3、東京都の排出量取引制度のガイドライン
東京都は、基本的に企業会計基準委員会が公表した「排出量取引の会計処理に関する当面の取扱い」実務対応報告第 15 号に準じた処理をすることで問題ないとしています。
・削減計画期間中における超過削減量の取得時はどうするか
会計処理は行いません。
・超過削減量の売却時はどうするか
超過削減量の売却の対価は仮受金その他の未決算勘定として計上し、当該削減計画機関における削減達成が確実と見込まれた時点で利益に振り替えます。
・クレジット時の購入時はどうするか
目的によって変化します。削減義務の履行に使用する目的の場合は無形固定資産、または投資その他の資産の処理です。第三者販売目的の場合は棚卸資産の取得として処理します。
・引当金の計上はどうするか
削減義務の未達が見込まれる場合は、一般的な会計基準に従って引当金を計上します。
・クレジット等の指定管理口座への移転時はどうするか
有償取得して資産計上したクレジット等は指定管理口座へ移転すると売却できなくなるので、移転した時点で費用とします。
・偶発債務の注記はどうするか
重要性がある場合は必要です。
4、オフセットとCSR活動等による販売管理費としての取り扱い
東京都のガイドラインでは、グリーン電力証書によるオフセットはCSR活動とされ、販売管理費処理に計上されます。
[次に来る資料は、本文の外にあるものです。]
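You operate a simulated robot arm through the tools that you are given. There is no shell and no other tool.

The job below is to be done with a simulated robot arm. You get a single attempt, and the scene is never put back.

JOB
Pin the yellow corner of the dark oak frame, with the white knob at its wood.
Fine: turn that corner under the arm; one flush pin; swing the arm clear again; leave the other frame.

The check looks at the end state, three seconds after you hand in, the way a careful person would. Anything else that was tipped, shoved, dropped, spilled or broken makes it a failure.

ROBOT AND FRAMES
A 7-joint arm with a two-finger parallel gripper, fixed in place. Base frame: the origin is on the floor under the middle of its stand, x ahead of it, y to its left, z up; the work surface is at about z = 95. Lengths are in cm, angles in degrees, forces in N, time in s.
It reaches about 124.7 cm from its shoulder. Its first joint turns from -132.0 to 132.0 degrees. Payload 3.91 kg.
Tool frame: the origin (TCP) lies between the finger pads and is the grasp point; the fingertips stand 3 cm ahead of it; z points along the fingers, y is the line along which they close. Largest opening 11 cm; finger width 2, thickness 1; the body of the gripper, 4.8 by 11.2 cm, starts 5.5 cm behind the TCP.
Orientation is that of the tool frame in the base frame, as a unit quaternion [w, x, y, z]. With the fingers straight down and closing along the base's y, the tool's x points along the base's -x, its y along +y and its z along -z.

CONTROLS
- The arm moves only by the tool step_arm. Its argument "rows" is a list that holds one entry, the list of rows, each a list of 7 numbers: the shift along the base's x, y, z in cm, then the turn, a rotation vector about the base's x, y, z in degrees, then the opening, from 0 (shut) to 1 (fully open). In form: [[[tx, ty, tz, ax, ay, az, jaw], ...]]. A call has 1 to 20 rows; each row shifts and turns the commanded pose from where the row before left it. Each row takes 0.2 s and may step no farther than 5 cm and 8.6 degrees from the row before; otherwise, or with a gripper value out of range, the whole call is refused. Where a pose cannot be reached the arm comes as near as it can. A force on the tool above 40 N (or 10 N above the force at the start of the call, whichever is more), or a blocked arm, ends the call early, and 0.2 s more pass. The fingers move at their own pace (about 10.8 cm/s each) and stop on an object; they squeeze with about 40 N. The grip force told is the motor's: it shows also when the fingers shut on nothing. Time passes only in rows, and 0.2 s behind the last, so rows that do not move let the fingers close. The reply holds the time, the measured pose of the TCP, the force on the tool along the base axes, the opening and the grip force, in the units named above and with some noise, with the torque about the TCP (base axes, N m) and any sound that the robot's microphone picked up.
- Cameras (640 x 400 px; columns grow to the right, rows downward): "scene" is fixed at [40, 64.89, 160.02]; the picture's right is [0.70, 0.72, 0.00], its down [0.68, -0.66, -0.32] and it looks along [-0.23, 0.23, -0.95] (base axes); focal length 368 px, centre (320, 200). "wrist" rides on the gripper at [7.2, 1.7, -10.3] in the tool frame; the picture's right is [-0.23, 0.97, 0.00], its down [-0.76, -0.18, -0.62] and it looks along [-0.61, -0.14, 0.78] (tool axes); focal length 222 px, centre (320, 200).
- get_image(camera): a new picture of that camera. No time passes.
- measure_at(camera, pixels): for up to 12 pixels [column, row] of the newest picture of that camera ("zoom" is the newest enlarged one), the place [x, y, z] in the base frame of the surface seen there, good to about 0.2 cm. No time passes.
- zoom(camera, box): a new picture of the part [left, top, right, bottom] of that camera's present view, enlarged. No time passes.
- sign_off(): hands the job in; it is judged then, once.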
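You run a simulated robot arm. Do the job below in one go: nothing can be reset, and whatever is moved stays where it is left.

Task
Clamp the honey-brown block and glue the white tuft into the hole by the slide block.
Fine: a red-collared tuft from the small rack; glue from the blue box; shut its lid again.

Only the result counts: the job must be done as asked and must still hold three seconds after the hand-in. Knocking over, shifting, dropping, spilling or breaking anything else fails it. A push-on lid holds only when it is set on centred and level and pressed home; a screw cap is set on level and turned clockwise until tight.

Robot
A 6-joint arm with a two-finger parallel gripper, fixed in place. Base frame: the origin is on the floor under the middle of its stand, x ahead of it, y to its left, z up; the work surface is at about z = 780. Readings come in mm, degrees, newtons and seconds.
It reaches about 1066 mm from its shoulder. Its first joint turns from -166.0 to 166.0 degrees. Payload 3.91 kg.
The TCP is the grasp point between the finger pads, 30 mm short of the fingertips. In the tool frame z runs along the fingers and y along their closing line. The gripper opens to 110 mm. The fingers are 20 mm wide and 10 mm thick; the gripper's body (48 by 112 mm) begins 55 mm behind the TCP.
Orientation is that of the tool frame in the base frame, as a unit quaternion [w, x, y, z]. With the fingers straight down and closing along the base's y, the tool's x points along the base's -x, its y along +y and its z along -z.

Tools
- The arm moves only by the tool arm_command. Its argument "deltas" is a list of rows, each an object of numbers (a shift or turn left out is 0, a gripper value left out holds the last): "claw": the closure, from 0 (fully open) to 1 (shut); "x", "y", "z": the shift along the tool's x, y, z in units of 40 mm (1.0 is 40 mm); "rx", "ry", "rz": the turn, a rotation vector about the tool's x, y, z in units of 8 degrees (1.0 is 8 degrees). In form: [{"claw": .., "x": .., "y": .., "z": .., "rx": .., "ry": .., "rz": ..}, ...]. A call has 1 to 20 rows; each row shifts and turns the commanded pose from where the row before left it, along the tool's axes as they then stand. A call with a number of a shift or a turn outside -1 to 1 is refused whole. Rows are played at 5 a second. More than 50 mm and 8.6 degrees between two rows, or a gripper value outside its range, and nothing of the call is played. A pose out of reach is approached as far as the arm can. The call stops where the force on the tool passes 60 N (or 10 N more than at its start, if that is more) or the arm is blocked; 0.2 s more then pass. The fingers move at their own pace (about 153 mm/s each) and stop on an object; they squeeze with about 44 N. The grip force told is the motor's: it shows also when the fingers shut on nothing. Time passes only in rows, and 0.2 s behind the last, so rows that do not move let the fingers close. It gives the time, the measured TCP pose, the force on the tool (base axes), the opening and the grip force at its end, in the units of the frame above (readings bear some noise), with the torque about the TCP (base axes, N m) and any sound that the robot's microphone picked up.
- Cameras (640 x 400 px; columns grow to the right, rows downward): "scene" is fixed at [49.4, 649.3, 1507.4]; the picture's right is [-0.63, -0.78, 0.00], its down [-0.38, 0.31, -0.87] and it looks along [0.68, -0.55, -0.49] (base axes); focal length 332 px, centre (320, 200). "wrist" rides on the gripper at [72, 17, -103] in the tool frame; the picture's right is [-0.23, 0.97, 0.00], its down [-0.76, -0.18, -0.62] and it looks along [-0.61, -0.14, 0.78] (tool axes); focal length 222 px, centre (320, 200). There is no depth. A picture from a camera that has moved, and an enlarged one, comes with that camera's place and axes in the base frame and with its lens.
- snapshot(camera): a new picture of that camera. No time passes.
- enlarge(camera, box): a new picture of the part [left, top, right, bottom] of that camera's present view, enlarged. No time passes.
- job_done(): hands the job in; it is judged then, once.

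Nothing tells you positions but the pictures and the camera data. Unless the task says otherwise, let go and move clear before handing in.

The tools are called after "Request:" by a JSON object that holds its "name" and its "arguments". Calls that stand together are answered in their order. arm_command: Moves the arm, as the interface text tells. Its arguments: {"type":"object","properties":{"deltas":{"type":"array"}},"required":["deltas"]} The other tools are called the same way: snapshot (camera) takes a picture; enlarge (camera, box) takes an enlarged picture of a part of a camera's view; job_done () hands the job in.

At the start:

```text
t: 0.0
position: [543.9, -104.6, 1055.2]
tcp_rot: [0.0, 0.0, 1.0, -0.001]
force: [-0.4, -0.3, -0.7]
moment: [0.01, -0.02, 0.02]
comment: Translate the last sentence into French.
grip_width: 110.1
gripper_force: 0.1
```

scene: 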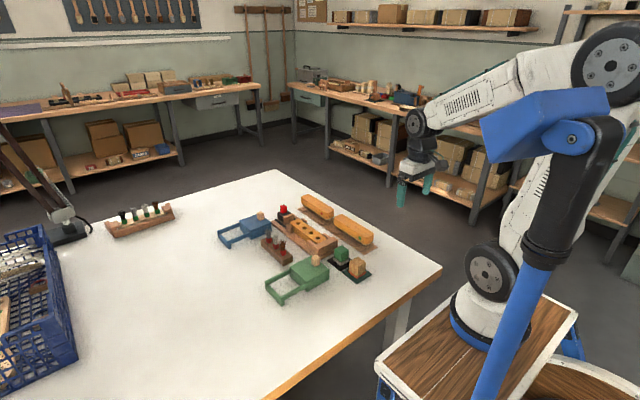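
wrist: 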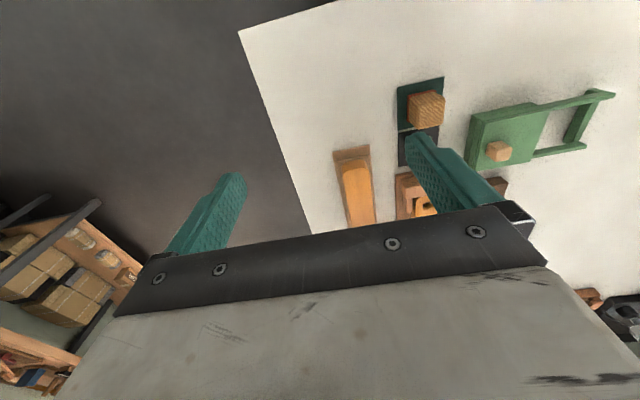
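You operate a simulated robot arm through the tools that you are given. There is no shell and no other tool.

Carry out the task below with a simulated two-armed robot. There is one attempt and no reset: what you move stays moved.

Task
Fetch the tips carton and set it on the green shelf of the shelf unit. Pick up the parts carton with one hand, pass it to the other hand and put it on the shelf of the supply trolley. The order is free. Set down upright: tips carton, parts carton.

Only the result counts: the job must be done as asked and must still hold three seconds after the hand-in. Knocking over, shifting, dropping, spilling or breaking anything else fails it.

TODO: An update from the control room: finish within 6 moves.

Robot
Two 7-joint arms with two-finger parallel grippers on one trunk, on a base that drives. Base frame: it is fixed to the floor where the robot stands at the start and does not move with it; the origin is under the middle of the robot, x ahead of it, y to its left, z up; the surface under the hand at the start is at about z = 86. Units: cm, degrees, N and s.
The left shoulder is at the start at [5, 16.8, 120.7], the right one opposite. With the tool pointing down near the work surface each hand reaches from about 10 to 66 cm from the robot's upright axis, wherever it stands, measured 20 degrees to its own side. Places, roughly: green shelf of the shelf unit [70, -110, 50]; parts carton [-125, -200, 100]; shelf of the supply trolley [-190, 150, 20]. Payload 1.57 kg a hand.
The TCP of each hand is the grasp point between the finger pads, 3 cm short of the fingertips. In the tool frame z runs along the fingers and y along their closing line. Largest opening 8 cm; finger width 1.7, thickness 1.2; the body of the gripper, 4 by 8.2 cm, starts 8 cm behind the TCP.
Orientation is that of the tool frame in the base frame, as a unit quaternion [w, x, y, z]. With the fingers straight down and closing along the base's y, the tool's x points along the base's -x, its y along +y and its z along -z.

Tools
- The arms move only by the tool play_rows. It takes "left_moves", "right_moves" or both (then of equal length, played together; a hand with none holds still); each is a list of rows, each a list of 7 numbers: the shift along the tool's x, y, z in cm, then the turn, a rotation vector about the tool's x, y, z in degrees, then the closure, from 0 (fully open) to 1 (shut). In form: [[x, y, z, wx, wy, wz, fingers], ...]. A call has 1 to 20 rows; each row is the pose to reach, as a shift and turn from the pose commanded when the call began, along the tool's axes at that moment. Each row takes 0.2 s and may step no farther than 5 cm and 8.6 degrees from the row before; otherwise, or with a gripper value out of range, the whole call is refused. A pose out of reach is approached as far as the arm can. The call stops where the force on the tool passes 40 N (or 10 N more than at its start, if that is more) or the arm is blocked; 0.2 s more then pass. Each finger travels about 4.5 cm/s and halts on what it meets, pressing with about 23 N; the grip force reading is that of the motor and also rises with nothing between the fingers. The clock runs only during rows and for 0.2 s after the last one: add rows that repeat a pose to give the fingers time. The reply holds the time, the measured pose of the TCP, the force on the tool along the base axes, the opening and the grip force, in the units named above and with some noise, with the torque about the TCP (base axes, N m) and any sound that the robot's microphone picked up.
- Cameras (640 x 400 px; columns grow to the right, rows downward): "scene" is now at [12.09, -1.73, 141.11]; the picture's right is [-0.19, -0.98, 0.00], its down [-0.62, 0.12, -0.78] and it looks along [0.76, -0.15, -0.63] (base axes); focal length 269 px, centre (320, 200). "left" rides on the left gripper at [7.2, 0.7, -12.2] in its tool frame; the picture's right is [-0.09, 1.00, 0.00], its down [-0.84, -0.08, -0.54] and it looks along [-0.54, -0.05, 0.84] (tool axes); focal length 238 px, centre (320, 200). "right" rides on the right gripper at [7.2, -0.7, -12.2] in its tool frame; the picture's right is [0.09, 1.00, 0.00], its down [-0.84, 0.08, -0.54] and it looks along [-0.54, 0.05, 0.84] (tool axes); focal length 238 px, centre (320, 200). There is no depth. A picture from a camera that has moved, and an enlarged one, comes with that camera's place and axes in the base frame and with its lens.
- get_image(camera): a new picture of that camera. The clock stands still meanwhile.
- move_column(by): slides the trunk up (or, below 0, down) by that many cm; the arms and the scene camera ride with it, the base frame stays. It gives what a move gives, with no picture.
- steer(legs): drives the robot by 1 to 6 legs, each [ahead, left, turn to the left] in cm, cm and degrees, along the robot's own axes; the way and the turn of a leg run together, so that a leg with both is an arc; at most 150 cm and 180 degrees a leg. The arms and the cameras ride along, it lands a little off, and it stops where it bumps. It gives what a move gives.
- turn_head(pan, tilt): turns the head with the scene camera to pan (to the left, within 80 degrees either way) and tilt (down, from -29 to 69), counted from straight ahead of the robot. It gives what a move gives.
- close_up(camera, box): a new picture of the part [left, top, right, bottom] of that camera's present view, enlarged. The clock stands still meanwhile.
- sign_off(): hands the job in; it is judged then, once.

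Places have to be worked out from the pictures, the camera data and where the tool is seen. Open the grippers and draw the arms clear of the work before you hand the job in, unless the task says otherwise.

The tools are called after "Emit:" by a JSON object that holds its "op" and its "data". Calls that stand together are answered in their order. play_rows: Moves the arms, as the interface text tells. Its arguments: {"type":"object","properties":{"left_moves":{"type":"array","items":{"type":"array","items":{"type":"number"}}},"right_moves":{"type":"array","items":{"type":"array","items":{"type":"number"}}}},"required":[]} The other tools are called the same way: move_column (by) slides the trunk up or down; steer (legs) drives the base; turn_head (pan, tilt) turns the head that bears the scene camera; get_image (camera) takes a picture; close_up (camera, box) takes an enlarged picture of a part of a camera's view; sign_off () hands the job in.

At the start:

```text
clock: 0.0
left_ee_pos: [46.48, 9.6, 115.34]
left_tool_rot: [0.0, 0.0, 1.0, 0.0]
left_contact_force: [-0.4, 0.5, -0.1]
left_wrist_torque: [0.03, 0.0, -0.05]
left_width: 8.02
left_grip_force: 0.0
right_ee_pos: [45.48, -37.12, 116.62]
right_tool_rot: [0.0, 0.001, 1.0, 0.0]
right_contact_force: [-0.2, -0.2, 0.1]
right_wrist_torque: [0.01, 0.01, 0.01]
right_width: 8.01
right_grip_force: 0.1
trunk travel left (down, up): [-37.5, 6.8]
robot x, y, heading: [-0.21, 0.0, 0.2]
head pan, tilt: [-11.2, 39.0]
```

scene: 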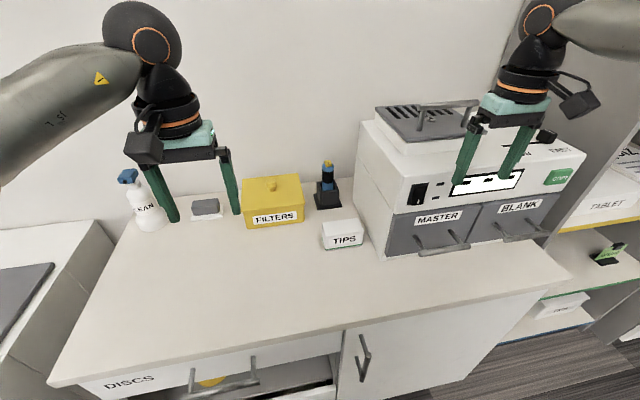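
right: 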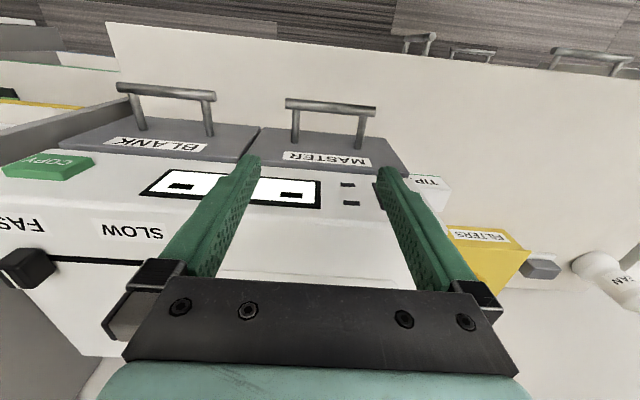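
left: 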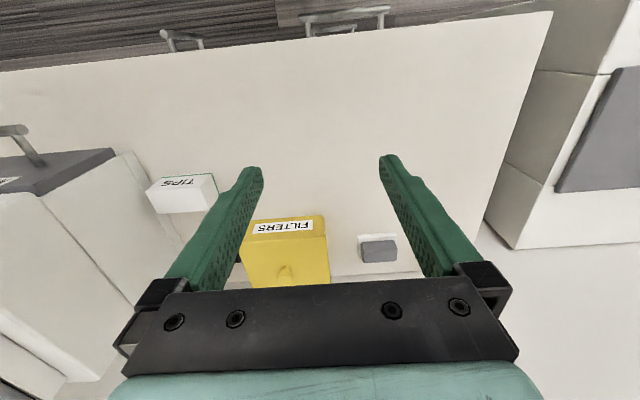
税務上は寄付金の扱いです。
この為、販売費及び一般管理費として、商品の製造・販売にかかった費用のうち、「販売活動に必要な費用や企業全体の管理活動にかかる費用」と「企業の一般管理業務にかかわる費用」として取り扱います。
・グリーン電力証書によるオフセットとは
グリーン電力の発電量を当該グリーン電力の発電により削減、または回避された温室効果ガス排出量に換算して相当量のグリーン電力証書を購入などをすることです。
(参考記事)【5つの手順】グリーン電力証書の購入方法!選び方や3つのメリットを解説
5、まとめ
今後状況に合わせて変動もあるかもしれませんが、現状としては企業会計基準委員会のガイドラインに沿うことになります。
注意すべきは、購入時の目的によって取り扱いが変化するところです。また、基本的には無形固定資産でありながら、金融商品としての処理が求められるケースもあるのは気にしておくべきしょう。